● **PROVIDED PASSAGE**
>> start

Sunday, March 30, 2014

Little Did He Know...

Whether intentionally or unintentionally, authors write themselves into their stories.  Often, it's only an author's core beliefs or past demons that surface in their writing. But sometimes something magical occurs and the author loses--or rather finds--himself in the stories he writes.  Writers appearing as characters in their own stories is an intriguing notion.  

I mean, we're already characters on the stage of life, why not on paper?

The movie that first brought this idea to mind was Saving Mr. Banks.  A tight-laced children's author copes with the problem today's authors would give their left leg for--a movie contract with Disney. Through Mary Poppins, P.L. Travers shares the tragically beautiful story of her childhood, exorcises the demons of her past, and lends hope and magic to future generations.
My second example of authors finding themselves in their own stories is Finding Neverland. J.M. Barrie's beloved tale of Peter Pan finds a home in the theater while the author works out some of his own family problems (a strained relationship with his wife).  Neverland becomes his escape from the day-to-day drama and Peter Pan, with his "never grow up" philiosophy, is at least in part J.M. Barrie himself.

>> end

● **MATERIAL**
>> start

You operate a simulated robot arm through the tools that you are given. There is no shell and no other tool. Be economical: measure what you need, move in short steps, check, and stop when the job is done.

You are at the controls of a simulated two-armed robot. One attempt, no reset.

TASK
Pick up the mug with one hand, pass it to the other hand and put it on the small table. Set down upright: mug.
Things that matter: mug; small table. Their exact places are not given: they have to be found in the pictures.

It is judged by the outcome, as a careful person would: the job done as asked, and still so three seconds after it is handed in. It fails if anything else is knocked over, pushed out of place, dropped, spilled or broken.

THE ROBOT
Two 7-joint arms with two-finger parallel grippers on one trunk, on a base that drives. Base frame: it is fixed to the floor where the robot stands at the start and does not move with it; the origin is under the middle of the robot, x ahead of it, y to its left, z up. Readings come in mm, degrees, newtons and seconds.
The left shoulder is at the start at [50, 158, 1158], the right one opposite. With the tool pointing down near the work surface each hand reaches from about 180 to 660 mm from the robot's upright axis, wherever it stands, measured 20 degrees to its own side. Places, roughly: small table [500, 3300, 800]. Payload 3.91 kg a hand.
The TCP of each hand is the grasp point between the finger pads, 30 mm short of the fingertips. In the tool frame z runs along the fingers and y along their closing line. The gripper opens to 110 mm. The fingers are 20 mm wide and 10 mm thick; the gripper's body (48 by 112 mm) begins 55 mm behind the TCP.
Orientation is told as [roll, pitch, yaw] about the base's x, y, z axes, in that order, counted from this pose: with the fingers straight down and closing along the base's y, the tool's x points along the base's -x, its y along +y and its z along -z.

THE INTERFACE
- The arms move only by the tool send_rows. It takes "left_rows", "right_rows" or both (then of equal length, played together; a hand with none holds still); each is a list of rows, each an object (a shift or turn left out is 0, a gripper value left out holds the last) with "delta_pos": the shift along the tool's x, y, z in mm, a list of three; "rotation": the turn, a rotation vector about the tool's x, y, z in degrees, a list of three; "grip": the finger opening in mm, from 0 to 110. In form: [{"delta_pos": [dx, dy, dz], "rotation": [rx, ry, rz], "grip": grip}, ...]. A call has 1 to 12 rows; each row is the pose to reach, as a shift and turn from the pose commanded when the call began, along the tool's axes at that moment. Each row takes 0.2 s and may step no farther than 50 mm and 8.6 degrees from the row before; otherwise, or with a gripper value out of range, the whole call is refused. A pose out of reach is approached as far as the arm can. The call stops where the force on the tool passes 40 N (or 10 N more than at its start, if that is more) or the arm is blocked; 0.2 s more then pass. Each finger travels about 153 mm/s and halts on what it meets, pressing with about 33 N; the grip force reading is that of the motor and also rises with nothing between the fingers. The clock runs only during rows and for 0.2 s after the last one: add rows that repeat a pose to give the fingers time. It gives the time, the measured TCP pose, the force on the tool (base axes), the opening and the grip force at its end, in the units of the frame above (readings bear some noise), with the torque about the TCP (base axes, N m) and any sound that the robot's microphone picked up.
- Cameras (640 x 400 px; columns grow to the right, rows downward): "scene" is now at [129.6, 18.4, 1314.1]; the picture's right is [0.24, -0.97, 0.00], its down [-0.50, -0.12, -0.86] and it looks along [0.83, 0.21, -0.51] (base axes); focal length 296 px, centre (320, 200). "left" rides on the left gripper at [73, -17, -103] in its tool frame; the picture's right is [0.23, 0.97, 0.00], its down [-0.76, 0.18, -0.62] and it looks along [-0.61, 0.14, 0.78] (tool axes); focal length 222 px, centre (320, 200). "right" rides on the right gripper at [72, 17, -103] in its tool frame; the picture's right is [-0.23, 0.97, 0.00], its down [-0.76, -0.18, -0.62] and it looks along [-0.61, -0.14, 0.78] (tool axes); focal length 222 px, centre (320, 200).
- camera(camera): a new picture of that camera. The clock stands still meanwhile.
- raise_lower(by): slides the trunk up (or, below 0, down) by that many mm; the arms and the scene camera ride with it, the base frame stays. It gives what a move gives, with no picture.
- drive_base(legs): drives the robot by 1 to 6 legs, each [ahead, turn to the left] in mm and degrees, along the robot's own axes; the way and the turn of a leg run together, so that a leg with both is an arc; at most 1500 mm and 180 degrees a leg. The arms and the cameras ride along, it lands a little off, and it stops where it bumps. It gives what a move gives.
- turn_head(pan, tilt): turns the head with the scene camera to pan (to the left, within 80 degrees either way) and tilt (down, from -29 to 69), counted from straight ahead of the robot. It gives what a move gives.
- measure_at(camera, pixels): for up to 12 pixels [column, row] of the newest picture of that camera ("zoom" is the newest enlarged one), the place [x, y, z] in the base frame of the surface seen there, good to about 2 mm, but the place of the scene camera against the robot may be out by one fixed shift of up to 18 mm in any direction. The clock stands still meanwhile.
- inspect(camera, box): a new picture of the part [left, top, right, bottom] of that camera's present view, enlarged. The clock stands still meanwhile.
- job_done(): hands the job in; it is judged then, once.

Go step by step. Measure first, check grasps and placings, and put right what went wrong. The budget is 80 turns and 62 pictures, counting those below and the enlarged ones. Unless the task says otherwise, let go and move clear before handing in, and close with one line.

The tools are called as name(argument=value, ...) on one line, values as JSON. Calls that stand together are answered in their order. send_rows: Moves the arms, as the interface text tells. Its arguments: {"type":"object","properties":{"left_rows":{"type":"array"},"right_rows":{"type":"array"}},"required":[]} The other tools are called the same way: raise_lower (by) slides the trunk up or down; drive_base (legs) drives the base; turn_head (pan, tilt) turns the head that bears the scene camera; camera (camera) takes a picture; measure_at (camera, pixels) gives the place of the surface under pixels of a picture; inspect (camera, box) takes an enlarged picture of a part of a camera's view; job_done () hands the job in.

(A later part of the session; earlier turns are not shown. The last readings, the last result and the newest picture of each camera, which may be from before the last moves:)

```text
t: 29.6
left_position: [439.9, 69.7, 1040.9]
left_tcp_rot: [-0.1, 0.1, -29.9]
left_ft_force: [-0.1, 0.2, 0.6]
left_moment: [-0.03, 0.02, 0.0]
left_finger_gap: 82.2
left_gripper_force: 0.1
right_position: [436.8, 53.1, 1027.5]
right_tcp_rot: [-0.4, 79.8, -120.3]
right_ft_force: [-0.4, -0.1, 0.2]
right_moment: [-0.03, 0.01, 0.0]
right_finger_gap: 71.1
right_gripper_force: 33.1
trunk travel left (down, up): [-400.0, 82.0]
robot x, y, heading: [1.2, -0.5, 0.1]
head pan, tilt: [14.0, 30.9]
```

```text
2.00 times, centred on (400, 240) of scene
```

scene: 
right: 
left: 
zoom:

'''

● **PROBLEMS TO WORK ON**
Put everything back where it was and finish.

>> end

● **PROBLEMS TO WORK ON**
[1] Retype the section of the provided passage that opens with "I mean, we're" and closes with "to future generations.".
[2] Extend the provided passage, starting right after its last sentence.

● **ANSWER SET**
[1]
I mean, we're already characters on the stage of life, why not on paper?

The movie that first brought this idea to mind was Saving Mr. Banks.  A tight-laced children's author copes with the problem today's authors would give their left leg for--a movie contract with Disney. Through Mary Poppins, P.L. Travers shares the tragically beautiful story of her childhood, exorcises the demons of her past, and lends hope and magic to future generations.

[2]
My last example is possibly the strongest.  In Stranger Than Fiction, Karen Eiffel comes face-to-face with a writer's daydream and worst nightmare.  She meets the real-life incarnation of her character, Harold Crick, whom she plans to kill off at the end of her current project.  For the first time, she is forced to consider how many murders she has already committed and if she is willing to add another to the number.
All of these stories are extremely imaginative.  Taking on more than the role of narrator or puppeteer, the author becomes swallowed up in his own story and plays out drama, passion, romance, and slays any number of monsters on the path to self-discovery.  

In one of my own stories, I put myself in the main character's cute shoes and faced some of my own fears (i.e. clumsiness, downright stupidity around boys, etc.).  Stay tuned for a first glimpse of the introduction from Sam James and discover how I (somewhat unintentionally) wrote myself into my own story.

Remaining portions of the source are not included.